4
18.11.2022, 15:39Lektura na 5 minut

Recenzja filmu „Na Zachodzie bez zmian”. Czy Netfliksowi udało się tego nie zepsuć?

O tym, iż powieść Ericha Marii Remarque’a, weterana I wojny światowej, jest jednym z najważniejszych dzieł literackich w historii, pewnie nie trzeba nikogo przekonywać. Ale im znaczniejsza książka, tym większe oczekiwania wobec jej adaptacji.


Dawid „DaeL” Biel

Najnowsze dzieło Edwarda Bergera nie jest pierwszą ekranizacją antywojennej prozy Remarque’a. W 1930, a więc zaledwie rok po wydaniu książki, powstał nagrodzony Oscarem film Lewisa Milestone’a. W latach 70. stworzono z kolei równie znakomitą adaptację telewizyjną. Niemiecka produkcja przygotowana we współpracy z Netfliksem ma więc z czym się porównywać.

Na Zachodzie bez zmian
Na Zachodzie bez zmian. Fot: Netflix

Witamy w piekle

Przypuszczam, że o fabule filmu zbyt wiele mówić nie trzeba, bo raz, że książka należy do kanonu lektur, które znać wypada, a dwa, że nawet ten, kto powieści nie czytał, zapewne przyswoił jej treść przez swoistą „kulturową osmozę” – nawiązania do „Na Zachodzie bez zmian” odnajdziemy w dziesiątkach innych dzieł literackich i filmowych. Dla porządku naszkicujmy jednak początek naszej opowieści.
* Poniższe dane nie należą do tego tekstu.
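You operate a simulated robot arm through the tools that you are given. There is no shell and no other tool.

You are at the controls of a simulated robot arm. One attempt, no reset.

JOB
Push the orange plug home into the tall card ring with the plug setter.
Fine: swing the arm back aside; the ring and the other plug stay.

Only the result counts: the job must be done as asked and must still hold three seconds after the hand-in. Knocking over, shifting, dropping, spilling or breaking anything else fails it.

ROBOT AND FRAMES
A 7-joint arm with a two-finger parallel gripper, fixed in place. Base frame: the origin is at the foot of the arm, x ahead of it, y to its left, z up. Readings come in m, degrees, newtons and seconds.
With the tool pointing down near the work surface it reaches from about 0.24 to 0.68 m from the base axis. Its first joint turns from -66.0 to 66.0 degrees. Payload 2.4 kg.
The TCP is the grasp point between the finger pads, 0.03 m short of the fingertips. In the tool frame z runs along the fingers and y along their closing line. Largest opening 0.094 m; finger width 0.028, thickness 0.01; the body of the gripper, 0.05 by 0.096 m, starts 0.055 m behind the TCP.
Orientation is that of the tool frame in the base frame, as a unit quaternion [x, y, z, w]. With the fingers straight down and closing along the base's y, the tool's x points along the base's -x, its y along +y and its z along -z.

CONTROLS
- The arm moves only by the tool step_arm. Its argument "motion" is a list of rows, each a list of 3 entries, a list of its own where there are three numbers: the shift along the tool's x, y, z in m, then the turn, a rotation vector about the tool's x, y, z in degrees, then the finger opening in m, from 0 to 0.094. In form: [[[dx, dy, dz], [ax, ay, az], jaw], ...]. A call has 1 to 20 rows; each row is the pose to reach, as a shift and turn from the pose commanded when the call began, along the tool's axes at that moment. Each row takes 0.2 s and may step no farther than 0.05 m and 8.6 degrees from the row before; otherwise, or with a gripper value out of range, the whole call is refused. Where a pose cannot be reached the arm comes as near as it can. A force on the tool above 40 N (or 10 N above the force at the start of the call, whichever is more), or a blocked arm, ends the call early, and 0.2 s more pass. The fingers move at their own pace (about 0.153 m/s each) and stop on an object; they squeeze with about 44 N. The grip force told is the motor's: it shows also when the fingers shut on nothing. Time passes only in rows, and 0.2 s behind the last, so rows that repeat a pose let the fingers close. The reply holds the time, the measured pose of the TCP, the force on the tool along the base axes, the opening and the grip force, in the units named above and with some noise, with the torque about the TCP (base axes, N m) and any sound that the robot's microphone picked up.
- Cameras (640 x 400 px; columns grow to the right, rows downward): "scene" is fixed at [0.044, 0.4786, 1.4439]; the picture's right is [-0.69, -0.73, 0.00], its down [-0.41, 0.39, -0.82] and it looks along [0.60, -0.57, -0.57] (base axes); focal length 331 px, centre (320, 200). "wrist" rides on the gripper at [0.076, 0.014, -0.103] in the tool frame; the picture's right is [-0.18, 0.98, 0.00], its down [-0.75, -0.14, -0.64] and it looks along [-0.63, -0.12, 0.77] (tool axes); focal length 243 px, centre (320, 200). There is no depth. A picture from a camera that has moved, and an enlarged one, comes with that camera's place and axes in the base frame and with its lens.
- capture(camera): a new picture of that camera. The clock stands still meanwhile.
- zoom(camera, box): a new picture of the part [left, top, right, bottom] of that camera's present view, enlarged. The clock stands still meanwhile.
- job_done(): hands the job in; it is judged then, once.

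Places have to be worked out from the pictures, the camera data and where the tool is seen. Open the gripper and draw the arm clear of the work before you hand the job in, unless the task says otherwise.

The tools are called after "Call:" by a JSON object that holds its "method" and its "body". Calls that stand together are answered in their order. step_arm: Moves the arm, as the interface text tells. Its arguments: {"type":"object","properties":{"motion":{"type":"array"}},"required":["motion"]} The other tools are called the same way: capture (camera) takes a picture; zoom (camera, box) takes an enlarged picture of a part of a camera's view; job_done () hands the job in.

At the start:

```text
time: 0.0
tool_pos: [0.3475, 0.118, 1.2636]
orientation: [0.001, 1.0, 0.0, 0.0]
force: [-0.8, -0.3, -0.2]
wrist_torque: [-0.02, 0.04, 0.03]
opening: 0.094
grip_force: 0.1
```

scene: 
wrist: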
Jest wiosna 1917 roku, gdy Paul Bäumer, 17-letni uczeń szkoły średniej, wraz z trójką swoich przyjaciół zaciąga się do armii. Chłopcy są młodzi, uśmiechnięci, przekonani, że przeżyją wielką przygodę. Wkrótce zorientują się, iż tak naprawdę czeka ich piekło na ziemi. Bo wojna w okopach nie ma w sobie nic z romantyzmu powieści przygodowej. Wojna to głód, zimno, napady paniki, stres pourazowy, kalectwo, obserwowanie, jak wszyscy wokół umierają, i przerzucanie trupów. Wojna to również nowe przyjaźnie, zawarte w najgorszym z możliwych miejsc i może przez to tak intensywne. Na froncie Paul poznaje Stanislausa Katczinsky’ego, szewca, który nauczył się, jak przetrwać ten najgorszy czas. Ale wojna zmieniła go tak, że być może nie uda mu się wrócić do normalnego życia. Wkrótce i Paul ulegnie tej przemianie.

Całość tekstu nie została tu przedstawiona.